**EXERCISE DESCRIPTION**
Repeat every line below exactly, word for word.

**SUPPLIED MATERIAL**

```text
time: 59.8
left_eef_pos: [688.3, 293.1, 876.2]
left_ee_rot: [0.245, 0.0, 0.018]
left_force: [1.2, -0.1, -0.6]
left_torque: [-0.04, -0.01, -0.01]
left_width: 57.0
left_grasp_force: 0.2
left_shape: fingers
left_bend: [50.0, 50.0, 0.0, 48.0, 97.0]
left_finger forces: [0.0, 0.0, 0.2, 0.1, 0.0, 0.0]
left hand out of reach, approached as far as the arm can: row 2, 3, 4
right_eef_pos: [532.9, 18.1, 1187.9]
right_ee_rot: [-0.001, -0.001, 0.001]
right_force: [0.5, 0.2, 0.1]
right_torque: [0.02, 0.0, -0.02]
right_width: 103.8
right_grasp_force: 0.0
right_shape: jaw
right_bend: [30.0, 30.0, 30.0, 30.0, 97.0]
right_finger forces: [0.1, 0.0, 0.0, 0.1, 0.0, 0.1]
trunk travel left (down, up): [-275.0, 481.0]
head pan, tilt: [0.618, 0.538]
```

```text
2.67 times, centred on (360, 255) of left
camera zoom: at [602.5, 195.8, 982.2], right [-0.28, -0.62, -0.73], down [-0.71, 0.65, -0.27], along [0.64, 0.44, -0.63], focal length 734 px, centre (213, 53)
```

**FINISHED TASK**
```text
time: 59.8
left_eef_pos: [688.3, 293.1, 876.2]
left_ee_rot: [0.245, 0.0, 0.018]
left_force: [1.2, -0.1, -0.6]
left_torque: [-0.04, -0.01, -0.01]
left_width: 57.0
left_grasp_force: 0.2
left_shape: fingers
left_bend: [50.0, 50.0, 0.0, 48.0, 97.0]
left_finger forces: [0.0, 0.0, 0.2, 0.1, 0.0, 0.0]
left hand out of reach, approached as far as the arm can: row 2, 3, 4
right_eef_pos: [532.9, 18.1, 1187.9]
right_ee_rot: [-0.001, -0.001, 0.001]
right_force: [0.5, 0.2, 0.1]
right_torque: [0.02, 0.0, -0.02]
right_width: 103.8
right_grasp_force: 0.0
right_shape: jaw
right_bend: [30.0, 30.0, 30.0, 30.0, 97.0]
right_finger forces: [0.1, 0.0, 0.0, 0.1, 0.0, 0.1]
trunk travel left (down, up): [-275.0, 481.0]
head pan, tilt: [0.618, 0.538]
```

```text
2.67 times, centred on (360, 255) of left
camera zoom: at [602.5, 195.8, 982.2], right [-0.28, -0.62, -0.73], down [-0.71, 0.65, -0.27], along [0.64, 0.44, -0.63], focal length 734 px, centre (213, 53)
```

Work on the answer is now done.